At first glance, onboarding may not seem like it would generate these kinds of results. But in fact, it is exactly the sort of labour-intensive, repetitive process where law firms can score some big wins. Rigorous Know Your Customer (KYC) checks on new clients, involving validation of ID documents and source of funds, have traditionally relied on endless back-and-forth missives and face-to-face meetings.
They can add a considerable administrative burden to each legal practice. Yet onboarding must be done right, and the manual nature of the job increases the risk of human error, which protracts the process further.
This matters because the more time a solicitor is forced to chase up client information, the more time they spend away from working on more profitable areas of the business. Ideally, law firms want to complete these checks quickly and accurately so they can begin servicing the client.
Yet many UK-based solicitors are concerned about tampering with a process that is heavily regulated by the Solicitors Regulation Authority (SRA) – the regulatory body for solicitors working in England and Wales.
In particular, the SRA enforces stringent rules for firms to help them guard against money laundering, where they suspect a client might be embroiled in it. As such, there is a reluctance among many solicitors to embrace tech that might actually make their jobs easier.
Transformation without the code
The result is that onboarding across the UK’s legal sector is, frankly, a mess. Each firm has a bespoke way to manage the process built on their own legacy systems and personal preferences. Some have tentatively explored digital enhancements like RPA, but all this does is automate tasks at the final stage of the endeavour.
This is where low-code tools come in. As the name suggests, these are development platforms which allow organisations to create new digital experiences without needing to deploy significant IT skills. It means the staff that will end up using the system are the ones who are involved in building it. This is a major win given the high demand and cost of skilled developers. One global study from February 2022 found that even when IT resources are available, 52% of digital projects weren’t delivered on time over the previous 12 months.
The right tools will not only empower legal practices to bypass this IT bottleneck, but also build systems which connect to – rather than replace – legacy data stores. By creating “digital wrappers” that work alongside legacy systems, low-code tools can seamlessly integrate apps and portals with their traditional case and practice management technology. That will save yet more time and money in the long run, as users will be familiar with the layout and not require additional training.

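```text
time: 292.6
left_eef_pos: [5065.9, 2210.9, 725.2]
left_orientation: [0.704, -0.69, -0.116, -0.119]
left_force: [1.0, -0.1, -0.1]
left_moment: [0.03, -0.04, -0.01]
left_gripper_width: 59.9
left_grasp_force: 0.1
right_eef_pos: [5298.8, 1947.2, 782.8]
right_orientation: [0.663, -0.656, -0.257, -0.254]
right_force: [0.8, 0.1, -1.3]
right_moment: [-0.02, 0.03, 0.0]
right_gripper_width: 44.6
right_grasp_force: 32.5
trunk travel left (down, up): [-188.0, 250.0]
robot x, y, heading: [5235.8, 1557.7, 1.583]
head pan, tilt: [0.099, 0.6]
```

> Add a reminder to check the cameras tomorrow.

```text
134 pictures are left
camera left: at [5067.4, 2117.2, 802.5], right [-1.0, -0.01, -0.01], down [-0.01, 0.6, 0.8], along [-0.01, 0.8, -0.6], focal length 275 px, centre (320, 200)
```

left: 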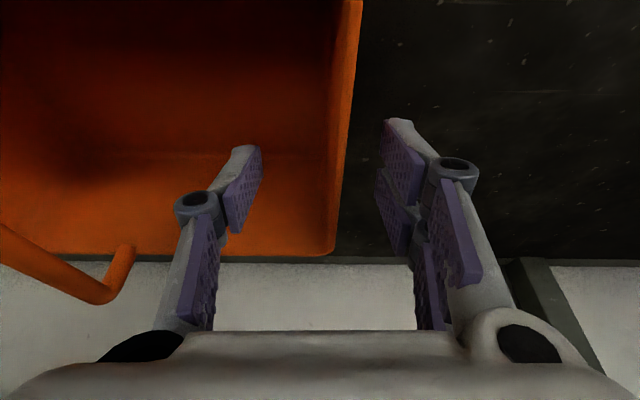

If law firms are serious about streamlining their digital transformations, they should use these tools to build entirely self-service onboarding experiences for their clients. In-built analytics will ensure that each process is completed correctly and not in breach of regulations, removing the need for any manual intervention. It all adds up to a faster, smoother experience—one that could drive cost efficiencies, free-up practitioners to focus on higher value work, and impress new clients.